> **Given text**
▼

Ouvrages

Enfants, adolescents, éducation alimentaire

On ne joue pas avec la Nourriture

Publié le 07/06/2012
Collections : Les cahier s de l'OCHA
Éditeur : OCHA
Nombre de pages : 155

Les Cahiers de l’Ocha N° 16

« ON NE JOUE PAS AVEC LA NOURRITURE ! »

Enfance, divertissement, jeu et alimentation  : entre risques et plaisirs

Ouvrage collectif sous la direction de Gilles Brougère (professeur en sciences de l’éducation, Université Paris 13)  et Valérie-Inès de la Ville (professeur en sciences de gestion à l’IAE de Poitiers et directrice du Centre Européen des Produits de l’Enfant, Université de Poitiers).

Enfance, divertissement, jeu et alimentation: entre risques et plaisirs

 

L’interdit flotte souvent dans l’air dans les familles dès que les enfants se mettent à jouer avec la nourriture. Comme les chercheurs le constatent sur le terrain,  la table en France est considérée par la plupart  des parents comme la table de la loi, celle où doivent être transmises les règles. Pourtant l’alimentation et le jeu constituent pour l’enfant les premiers territoires d’exploration et d’affirmation de soi, des arènes où exprimer des désirs et exercer des choix, autrement dit  faire ses premiers pas sur le chemin de l’autonomie.  L’alimentation et le jeu sont indissociables car les enfants savent transformer en jeu toutes les nourritures. Cela commence avec les bébés à qui on fait accepter  une cuillerée pour maman et une autre pour papa, cela continue avec  les jeunes enfants qui  transforment en volcans leurs assiettes de purée et les pré-adolescents qui se permettent de faire de leurs  aliments des projectiles pour jeux de lancer et échanges de tirs à la cantine de l’école, signe qu’ils sont enfin devenus grands.

Dans une société  tendue vers la prévention du surpoids et de l’obésité, il n’est pas vraiment bien vu des parents et des professionnels de la santé de proposer aux enfants des aliments « rigolos » ou assortis de gadgets ou de jeux. Les enfants  sont en effet souvent pensés comme des sujets vulnérables face aux stratégies marchandes, des  «  idiots culturels » prêts,  pour peu qu’on s’adresse à eux de façon ludique,  à donner de façon quasi automatique leur adhésion sans le moindre discernement.

▲

> **Data provided**
▼

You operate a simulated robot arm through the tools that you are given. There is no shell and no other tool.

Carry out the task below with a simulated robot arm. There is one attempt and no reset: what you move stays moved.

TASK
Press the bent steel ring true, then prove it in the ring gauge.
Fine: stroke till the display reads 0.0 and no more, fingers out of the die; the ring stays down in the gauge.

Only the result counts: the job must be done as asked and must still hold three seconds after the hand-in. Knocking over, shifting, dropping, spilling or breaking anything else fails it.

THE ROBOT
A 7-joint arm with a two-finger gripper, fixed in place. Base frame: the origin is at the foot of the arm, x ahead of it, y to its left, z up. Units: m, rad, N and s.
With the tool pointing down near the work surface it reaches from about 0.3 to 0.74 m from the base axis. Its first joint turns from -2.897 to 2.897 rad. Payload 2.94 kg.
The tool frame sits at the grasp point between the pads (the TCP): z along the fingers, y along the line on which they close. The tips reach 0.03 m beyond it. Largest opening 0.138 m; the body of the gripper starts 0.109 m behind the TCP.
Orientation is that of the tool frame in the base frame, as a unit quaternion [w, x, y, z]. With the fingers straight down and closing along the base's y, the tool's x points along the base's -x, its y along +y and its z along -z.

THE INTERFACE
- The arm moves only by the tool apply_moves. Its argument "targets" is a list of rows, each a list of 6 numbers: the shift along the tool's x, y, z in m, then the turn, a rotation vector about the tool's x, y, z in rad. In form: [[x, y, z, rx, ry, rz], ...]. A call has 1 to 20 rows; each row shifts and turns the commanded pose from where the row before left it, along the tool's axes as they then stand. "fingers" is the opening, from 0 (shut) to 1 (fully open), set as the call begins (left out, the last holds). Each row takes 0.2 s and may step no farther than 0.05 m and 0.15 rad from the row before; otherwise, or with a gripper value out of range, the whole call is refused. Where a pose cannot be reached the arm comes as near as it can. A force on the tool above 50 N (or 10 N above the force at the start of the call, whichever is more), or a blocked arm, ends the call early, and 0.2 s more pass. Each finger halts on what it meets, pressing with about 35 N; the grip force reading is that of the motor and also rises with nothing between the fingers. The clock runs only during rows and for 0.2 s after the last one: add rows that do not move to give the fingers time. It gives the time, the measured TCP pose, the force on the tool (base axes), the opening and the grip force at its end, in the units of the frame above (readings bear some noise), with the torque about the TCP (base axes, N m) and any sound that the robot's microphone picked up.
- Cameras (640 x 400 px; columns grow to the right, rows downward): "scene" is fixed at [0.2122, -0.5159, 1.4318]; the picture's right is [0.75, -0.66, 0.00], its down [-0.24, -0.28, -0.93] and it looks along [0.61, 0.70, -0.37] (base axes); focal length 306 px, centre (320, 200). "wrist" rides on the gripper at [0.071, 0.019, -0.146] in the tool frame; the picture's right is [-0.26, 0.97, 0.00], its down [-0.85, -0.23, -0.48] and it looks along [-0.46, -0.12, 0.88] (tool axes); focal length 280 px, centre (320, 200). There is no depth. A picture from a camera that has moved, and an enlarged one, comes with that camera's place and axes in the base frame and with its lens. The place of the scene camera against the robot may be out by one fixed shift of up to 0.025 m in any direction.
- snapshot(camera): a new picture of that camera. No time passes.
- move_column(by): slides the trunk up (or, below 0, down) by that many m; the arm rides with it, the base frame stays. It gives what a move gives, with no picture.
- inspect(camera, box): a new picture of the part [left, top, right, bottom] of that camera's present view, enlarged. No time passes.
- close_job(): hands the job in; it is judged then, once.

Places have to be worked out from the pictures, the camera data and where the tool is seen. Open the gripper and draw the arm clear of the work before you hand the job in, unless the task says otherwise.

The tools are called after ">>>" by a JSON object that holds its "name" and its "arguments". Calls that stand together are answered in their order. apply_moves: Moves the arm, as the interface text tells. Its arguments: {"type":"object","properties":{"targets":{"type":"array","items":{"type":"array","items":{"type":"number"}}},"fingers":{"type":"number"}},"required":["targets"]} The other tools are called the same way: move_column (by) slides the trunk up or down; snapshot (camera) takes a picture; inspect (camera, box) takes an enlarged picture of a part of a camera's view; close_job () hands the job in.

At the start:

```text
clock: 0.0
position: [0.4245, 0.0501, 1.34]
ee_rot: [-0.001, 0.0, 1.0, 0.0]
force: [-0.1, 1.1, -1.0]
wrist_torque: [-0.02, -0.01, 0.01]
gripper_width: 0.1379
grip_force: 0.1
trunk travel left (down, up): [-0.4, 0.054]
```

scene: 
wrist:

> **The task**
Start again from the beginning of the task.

▲

Extend the given text, starting right after its last sentence.

Dans quelle mesure les enfants sont-ils  des  victimes du marketing, de la pub et des médias ?  Par exemple, à quel âge perçoivent-ils une différence entre un programme de télévision et une publicité ?    Ces  produits qui se veulent « fun », comment les enfants les reçoivent-ils ?  Les propositions des fabricants sont-elles suivies, détournées, réinventées ? La carte du ludique est-elle toujours gagnante pour une marque ? Quel est le poids du contexte familial et de l’éducation informelle dans les préférences et les comportements alimentaires des enfants ?

Ce N° 16 des Cahiers de l’Ocha dirigé par Gilles Brougère et Valérie-Inès de la Ville aborde ces questions avec une approche pluridisciplinaire combinant connaissances théoriques, enquêtes de terrain et expérimentations. Les apports  de la psychologie du développement, des sciences de l’éducation et des sciences de gestion sont particulièrement utiles  pour mieux comprendre le rôle du jeu dans les apprentissages et les enjeux économiques et sociaux.  Cette publication s’adresse à un large public incluant parents, éducateurs, pouvoirs publics, professionnels de la nutrition et de la santé, de l’agro-alimentaire et de la restauration, agences de communication …

«

Le Cahier N°16 de l’OCHA présente quelques-uns des principaux résultats du projet LUDO-ALIMENT, sélectionné par l’Agence Nationale de la Recherche en 2007 dans le cadre du Programme National de Recherche sur l’Alimentation :

 

« La consommation enfantine d’aliments ludiques :

analyse des tensions entre plaisir, risque et éducation »

 

Ce projet de recherche a été réalisé sous la direction scientifique de Valérie-Inés de LA VILLE, Professeur des Universités en Sciences de Gestion à l’Institut d’Administration des Entreprises de l’Université de Poitiers et responsable au sein du laboratoire Centre de Recherche en Gestion (CEREGE EA 1722) de la thématique : Stratégies de marchés et cultures de consommation ».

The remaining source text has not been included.